━━━━━ Source material ━━━━━

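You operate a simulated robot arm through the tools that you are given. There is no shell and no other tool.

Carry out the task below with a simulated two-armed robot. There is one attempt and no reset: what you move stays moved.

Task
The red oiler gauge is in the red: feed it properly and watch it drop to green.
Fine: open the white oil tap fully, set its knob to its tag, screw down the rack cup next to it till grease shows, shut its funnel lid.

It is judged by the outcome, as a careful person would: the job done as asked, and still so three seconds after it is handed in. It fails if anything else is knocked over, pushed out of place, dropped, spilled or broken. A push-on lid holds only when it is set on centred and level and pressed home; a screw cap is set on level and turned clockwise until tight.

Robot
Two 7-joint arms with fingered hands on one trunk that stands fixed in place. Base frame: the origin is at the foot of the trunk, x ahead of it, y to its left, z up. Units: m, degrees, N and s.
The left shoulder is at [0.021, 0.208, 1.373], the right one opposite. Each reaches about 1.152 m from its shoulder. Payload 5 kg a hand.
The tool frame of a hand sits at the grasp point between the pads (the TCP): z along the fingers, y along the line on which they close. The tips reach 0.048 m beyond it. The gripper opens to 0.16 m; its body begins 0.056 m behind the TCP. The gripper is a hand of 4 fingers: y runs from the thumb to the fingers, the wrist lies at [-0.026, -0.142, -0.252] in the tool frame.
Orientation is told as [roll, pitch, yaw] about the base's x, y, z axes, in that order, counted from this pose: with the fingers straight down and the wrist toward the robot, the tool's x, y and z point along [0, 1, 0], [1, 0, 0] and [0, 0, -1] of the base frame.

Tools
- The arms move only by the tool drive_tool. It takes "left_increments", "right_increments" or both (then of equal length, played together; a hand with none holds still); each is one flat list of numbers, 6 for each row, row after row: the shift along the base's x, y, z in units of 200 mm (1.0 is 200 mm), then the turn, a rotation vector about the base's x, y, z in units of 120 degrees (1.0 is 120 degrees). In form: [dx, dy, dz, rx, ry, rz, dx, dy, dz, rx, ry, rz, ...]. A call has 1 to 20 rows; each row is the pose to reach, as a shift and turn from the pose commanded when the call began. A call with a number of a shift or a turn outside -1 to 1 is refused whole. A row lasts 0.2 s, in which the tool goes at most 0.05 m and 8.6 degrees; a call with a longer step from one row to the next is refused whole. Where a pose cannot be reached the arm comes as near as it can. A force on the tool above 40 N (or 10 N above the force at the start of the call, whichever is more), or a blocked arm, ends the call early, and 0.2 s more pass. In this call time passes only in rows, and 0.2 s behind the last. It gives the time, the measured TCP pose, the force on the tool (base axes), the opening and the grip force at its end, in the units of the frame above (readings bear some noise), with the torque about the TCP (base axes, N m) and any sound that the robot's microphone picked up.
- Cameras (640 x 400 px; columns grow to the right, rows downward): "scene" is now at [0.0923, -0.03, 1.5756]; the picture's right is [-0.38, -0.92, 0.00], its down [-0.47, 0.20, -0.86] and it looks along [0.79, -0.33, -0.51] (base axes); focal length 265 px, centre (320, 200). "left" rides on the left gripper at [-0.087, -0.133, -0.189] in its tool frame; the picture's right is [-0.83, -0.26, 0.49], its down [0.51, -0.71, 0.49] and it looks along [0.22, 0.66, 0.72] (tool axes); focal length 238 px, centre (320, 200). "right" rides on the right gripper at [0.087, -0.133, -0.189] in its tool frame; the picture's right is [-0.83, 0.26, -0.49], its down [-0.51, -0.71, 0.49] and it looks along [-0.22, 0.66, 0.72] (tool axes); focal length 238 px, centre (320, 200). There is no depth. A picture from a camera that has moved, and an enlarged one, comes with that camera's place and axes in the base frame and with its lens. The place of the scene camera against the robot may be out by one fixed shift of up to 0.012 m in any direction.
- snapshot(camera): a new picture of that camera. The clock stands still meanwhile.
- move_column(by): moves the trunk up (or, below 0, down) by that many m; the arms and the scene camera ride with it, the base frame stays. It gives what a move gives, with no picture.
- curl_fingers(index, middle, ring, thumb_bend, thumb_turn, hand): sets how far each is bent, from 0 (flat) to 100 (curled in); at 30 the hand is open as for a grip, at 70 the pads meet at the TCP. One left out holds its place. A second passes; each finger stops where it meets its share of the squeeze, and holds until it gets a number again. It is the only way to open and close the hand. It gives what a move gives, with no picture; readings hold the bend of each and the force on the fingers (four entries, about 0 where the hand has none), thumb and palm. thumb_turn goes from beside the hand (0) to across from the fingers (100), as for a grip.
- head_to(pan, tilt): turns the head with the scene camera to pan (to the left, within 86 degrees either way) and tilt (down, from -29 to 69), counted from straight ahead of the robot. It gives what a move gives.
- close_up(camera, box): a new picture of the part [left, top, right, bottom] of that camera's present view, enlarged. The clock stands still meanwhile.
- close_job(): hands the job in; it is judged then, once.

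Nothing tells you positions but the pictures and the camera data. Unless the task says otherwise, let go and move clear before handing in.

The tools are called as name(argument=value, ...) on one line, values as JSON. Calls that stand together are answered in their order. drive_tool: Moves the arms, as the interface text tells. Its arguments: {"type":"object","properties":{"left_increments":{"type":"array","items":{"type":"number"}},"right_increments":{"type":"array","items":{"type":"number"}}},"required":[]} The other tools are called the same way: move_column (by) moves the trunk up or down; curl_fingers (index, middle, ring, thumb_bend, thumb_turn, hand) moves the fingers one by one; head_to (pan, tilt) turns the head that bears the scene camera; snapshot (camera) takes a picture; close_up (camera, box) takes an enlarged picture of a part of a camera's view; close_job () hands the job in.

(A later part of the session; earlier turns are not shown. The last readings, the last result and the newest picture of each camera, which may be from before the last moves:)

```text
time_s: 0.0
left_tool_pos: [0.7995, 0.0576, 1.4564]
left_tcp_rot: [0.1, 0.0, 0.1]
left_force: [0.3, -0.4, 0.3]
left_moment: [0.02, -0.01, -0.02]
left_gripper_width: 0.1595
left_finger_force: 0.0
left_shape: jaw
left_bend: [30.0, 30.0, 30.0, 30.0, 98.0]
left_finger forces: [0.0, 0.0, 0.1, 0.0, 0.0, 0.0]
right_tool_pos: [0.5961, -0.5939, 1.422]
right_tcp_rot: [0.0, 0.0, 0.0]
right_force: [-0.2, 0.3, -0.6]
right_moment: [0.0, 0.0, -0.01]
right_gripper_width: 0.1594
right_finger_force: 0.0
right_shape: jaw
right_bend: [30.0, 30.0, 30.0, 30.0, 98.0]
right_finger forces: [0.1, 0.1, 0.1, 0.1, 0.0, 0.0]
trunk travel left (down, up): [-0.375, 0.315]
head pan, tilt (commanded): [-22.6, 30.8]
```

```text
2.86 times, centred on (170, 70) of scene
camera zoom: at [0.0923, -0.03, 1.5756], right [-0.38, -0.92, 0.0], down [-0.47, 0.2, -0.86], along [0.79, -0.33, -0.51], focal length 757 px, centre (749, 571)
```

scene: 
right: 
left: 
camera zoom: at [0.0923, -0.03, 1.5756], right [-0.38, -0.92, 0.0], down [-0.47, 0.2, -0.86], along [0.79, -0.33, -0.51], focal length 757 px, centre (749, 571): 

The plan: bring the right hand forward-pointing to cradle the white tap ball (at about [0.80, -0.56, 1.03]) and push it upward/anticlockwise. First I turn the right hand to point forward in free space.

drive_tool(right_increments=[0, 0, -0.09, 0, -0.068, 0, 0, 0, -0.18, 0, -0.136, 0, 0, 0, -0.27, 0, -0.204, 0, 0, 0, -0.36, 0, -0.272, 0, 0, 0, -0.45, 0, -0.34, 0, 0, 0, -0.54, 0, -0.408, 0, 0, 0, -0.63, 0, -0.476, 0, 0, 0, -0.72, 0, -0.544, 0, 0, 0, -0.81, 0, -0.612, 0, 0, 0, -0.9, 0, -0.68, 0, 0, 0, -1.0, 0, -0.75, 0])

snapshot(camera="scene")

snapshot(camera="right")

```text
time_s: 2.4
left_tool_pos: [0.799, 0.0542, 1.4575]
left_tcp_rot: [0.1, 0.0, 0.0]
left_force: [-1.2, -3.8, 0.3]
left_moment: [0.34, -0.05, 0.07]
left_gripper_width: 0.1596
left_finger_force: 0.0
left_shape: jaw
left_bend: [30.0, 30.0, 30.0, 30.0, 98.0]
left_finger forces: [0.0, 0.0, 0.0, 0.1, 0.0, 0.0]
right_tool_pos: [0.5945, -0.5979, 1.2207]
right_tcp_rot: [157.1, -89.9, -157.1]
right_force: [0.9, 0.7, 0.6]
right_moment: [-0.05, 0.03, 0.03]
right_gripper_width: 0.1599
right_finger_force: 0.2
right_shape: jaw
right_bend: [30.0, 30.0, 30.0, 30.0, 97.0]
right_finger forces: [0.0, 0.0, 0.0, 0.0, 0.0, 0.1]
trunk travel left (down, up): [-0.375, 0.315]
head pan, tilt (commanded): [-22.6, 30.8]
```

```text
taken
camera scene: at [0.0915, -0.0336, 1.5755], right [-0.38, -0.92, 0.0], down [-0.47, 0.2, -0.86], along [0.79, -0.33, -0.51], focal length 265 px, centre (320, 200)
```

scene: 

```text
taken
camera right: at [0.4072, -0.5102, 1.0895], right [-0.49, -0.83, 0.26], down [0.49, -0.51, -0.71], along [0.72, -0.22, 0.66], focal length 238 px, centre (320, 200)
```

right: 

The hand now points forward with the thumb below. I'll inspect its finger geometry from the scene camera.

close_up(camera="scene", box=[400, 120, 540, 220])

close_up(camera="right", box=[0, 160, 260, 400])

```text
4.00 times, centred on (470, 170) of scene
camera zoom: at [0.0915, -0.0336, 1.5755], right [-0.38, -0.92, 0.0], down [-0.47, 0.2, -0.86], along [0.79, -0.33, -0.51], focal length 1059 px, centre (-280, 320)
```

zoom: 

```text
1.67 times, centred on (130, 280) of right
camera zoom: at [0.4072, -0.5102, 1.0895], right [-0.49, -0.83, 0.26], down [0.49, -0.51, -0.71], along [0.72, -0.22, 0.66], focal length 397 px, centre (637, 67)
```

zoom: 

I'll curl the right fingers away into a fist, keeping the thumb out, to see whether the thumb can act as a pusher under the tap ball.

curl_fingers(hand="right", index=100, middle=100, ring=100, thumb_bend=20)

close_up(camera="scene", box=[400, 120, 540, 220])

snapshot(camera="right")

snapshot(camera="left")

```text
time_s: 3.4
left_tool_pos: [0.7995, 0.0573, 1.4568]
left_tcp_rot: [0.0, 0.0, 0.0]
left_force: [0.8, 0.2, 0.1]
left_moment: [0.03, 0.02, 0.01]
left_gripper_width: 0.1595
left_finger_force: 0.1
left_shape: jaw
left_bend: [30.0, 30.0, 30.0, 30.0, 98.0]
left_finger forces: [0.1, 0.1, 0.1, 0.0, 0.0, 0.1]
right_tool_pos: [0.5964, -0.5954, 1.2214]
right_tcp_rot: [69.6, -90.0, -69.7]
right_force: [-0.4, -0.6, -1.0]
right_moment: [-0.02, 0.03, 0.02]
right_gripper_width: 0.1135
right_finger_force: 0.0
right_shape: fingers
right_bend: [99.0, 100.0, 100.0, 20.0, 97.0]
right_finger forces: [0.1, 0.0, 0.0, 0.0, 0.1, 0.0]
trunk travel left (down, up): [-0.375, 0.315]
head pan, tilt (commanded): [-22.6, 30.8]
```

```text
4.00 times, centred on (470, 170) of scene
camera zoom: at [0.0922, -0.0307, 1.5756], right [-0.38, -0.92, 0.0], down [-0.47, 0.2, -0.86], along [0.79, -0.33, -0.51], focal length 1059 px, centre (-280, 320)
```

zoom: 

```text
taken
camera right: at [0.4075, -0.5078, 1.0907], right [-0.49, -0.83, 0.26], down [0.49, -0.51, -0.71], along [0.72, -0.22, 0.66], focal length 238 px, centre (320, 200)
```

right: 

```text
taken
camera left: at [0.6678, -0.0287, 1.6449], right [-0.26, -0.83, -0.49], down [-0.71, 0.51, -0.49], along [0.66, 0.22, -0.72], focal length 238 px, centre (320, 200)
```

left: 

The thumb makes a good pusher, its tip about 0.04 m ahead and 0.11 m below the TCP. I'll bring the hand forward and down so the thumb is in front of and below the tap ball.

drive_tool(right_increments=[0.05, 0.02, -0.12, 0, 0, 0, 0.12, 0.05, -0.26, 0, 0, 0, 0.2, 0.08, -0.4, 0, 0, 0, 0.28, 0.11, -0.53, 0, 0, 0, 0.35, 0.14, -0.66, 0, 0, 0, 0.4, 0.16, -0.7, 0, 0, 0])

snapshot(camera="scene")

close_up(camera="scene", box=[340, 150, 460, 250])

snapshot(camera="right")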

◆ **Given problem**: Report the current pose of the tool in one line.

━━━━━

◆ **Given problem**: Print, please, the lines from the first line of the material through the line that contains "Fine: open the", exactly as written and with nothing added. The answer is a JSON array that holds each line as a string and skips blank lines.

◆ **Complete answer**:
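[
  "You operate a simulated robot arm through the tools that you are given. There is no shell and no other tool.",
  "Carry out the task below with a simulated two-armed robot. There is one attempt and no reset: what you move stays moved.",
  "Task",
  "The red oiler gauge is in the red: feed it properly and watch it drop to green.",
  "Fine: open the white oil tap fully, set its knob to its tag, screw down the rack cup next to it till grease shows, shut its funnel lid."
]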